- 9 years ago
- Wedding: July 2010
Right out of college, Darling Husband worked for our city’s Election Commission (mostly filing–old summer job) for a year or two, then got a job at a bank as a teller. He moved up to the “platform” side of the bank, but after 2-3 years doing that, he had a couple bad sales evaluations or something, and it became clear that if he stayed in that position, he would probably lose it. So he switched back to being a teller, and at that time we agreed that he would job search. However, school is about to start again, and a deadline we had set for him has passed, and he still has no clue what to do. He doesn’t know where to begin in a job search. He’s considering the IT field most strongly, and considering going back to school (Tennessee Tech or similar school) to get certifications. However, he’s never spoken to anyone in the field and doesn’t know what earnings potential he’d have with these certifications, or if they’re even necessary for a job. We’re both frustrated. His major was history and he feels like he has no marketable skills. So far this year he’s tried and failed to get jobs at Dell and in financial aid at TN Tech (would have been a sweet deal with free classes!). So far in his career he has done nothing by planning and everything by falling into something that was “good enough for now.” He also talks a lot about entrepreneurship and ideas he has, but he has no clue how to get started with that either. But even if he does start a business, he needs a better day job, so that he can make money while it gets off the ground. He needs a confidence infusion and a first step.
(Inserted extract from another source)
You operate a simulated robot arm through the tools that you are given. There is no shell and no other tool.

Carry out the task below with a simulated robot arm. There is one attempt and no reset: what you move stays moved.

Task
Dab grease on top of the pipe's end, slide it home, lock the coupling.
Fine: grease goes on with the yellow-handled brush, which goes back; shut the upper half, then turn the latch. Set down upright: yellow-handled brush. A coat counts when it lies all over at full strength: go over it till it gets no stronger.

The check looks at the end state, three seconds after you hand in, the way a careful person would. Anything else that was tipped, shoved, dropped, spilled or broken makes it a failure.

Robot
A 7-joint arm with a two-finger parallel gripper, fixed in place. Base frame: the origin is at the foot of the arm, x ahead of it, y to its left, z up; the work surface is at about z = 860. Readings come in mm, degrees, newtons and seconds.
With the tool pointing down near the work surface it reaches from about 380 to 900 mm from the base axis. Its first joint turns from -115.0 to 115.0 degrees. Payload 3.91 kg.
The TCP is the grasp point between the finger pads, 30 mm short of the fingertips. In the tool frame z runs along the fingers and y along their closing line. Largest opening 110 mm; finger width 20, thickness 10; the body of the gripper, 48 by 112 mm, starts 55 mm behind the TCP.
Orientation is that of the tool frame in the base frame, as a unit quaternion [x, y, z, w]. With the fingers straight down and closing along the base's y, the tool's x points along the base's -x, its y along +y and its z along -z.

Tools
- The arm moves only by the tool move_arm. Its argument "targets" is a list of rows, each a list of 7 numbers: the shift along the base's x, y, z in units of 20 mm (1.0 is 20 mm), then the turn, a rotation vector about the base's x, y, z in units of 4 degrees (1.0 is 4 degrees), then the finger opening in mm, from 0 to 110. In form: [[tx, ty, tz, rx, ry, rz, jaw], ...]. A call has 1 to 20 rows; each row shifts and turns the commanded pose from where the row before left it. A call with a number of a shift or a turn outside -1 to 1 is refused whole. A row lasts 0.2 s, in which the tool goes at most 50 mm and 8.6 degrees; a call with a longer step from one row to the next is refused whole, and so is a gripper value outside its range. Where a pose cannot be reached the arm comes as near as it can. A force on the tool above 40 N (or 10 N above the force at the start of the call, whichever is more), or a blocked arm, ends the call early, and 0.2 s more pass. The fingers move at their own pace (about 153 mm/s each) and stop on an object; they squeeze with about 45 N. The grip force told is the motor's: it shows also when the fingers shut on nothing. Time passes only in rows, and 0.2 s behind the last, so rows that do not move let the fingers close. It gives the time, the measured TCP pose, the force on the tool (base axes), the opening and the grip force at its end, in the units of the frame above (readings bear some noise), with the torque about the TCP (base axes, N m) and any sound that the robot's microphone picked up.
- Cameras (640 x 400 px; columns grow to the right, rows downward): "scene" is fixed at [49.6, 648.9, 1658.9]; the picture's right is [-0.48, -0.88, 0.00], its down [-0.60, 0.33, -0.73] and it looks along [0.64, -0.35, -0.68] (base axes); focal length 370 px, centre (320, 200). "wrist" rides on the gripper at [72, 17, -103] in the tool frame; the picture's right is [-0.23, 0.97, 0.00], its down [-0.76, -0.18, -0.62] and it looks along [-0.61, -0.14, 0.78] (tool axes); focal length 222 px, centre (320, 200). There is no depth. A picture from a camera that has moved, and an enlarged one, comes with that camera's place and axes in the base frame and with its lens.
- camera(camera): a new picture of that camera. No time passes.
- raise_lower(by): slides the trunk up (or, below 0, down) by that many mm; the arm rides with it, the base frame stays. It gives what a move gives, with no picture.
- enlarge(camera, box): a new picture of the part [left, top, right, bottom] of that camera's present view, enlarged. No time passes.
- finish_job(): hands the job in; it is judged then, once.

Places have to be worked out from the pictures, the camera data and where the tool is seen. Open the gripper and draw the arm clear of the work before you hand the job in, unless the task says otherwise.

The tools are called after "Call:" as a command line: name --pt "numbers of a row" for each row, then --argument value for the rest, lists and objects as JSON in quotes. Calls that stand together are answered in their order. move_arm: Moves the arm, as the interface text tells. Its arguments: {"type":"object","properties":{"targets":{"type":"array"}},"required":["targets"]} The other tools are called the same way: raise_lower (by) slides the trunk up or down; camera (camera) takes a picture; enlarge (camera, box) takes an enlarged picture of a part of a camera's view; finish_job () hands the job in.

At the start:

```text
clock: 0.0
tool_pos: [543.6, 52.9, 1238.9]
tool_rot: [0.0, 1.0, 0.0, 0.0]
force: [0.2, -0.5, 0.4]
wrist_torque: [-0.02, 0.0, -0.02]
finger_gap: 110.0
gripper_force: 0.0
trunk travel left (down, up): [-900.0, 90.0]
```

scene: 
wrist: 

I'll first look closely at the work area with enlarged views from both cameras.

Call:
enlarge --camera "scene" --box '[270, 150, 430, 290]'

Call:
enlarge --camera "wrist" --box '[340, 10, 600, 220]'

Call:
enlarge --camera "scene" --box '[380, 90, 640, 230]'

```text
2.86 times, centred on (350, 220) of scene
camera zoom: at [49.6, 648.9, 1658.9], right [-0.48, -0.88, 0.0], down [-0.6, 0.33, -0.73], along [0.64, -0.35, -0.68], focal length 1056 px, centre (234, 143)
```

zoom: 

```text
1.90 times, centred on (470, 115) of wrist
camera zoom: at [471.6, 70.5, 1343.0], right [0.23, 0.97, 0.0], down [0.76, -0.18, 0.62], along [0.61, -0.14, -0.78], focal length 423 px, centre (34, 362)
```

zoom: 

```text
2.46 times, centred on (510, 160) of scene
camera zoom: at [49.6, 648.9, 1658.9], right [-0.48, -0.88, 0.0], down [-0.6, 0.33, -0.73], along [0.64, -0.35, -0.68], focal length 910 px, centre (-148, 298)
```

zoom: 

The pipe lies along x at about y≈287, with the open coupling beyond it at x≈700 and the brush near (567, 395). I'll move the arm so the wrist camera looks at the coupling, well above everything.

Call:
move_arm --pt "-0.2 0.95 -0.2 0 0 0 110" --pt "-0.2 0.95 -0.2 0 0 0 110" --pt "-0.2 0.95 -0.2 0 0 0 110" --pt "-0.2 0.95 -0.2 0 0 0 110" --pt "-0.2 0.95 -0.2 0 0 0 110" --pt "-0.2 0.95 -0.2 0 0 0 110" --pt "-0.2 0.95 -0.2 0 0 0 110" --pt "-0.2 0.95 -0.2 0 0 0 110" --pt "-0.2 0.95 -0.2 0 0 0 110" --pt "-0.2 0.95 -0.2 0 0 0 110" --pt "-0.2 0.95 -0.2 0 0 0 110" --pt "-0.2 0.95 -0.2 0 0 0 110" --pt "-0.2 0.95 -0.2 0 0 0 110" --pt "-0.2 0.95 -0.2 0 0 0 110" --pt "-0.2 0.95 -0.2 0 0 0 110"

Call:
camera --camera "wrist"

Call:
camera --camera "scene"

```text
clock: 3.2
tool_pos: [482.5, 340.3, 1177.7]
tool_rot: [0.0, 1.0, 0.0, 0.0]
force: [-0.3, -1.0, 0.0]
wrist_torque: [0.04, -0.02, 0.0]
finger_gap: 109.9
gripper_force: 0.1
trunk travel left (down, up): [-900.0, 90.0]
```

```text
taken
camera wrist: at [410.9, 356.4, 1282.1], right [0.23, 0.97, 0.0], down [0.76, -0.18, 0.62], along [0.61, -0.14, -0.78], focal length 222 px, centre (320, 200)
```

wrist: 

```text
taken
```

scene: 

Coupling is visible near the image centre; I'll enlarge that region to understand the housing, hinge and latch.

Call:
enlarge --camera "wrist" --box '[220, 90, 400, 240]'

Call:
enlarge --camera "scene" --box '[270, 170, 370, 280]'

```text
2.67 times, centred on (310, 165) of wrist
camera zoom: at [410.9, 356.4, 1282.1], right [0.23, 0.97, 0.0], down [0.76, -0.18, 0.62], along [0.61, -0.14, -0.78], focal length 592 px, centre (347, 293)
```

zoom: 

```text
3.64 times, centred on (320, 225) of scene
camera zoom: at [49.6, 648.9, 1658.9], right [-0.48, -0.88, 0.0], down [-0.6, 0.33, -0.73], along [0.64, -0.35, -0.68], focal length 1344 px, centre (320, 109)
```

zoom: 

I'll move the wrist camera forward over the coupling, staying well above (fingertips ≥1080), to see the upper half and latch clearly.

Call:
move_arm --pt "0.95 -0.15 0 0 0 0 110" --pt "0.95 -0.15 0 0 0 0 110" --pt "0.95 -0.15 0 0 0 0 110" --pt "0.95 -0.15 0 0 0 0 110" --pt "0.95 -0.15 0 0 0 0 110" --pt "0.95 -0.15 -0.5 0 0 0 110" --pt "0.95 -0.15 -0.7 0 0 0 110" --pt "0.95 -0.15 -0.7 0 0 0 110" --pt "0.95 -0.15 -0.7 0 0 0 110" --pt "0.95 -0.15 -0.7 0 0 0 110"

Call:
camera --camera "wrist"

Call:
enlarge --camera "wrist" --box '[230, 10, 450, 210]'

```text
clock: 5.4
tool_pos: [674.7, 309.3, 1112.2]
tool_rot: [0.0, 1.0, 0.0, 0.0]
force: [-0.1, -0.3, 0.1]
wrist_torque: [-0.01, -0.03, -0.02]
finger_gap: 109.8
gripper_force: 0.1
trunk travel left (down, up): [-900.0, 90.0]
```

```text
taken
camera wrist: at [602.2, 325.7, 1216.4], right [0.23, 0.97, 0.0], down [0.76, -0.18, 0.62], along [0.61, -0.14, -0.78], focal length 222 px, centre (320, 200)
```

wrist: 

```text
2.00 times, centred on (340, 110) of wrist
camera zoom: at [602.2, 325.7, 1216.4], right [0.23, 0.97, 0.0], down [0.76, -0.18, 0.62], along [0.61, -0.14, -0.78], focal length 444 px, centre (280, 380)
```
As for me, I’m entering my 3rd year as a high school English teacher and just earned my second Masters. I just turned 27, and want to have a baby before I’m 30, so David really has very little time to obtain and establish himself in a job that will give him a serious immediate raise and the potential to make enough to replace my income eventually. We own a house here in Nashville.
We have had a couple fights/hard conversations these past few days. He still hasn’t signed up for any classes. The slightest things have kept him from it. Like ambiguous application materials. I’m kind of angry, really. We agreed he would start classes in the fall. I explained to him about me turning 30 in 3 years and that means we’ll be conceiving in 2, and he won’t feel comfortable with that if he’s not in a good job. His first response was that he “doesn’t know why 30 is the magic number.” I hate that I’m the only one of us taking the long view of things. I didn’t push him earlier because I thought he couldn’t take it, or that I’d go too far.
And I just heard from my mom who went to a family party and heard that 3 girls are pregnant. One cousin, a year older than me, pregnant with her 3rd. Another cousin a year younger than me, having her 1st. And a family friend a year older than me (who had fertility problems) having her first. So you can imagine how that feels.
Am I wrong to be a little upset? I feel like he has dropped the ball, while I’ve done my part.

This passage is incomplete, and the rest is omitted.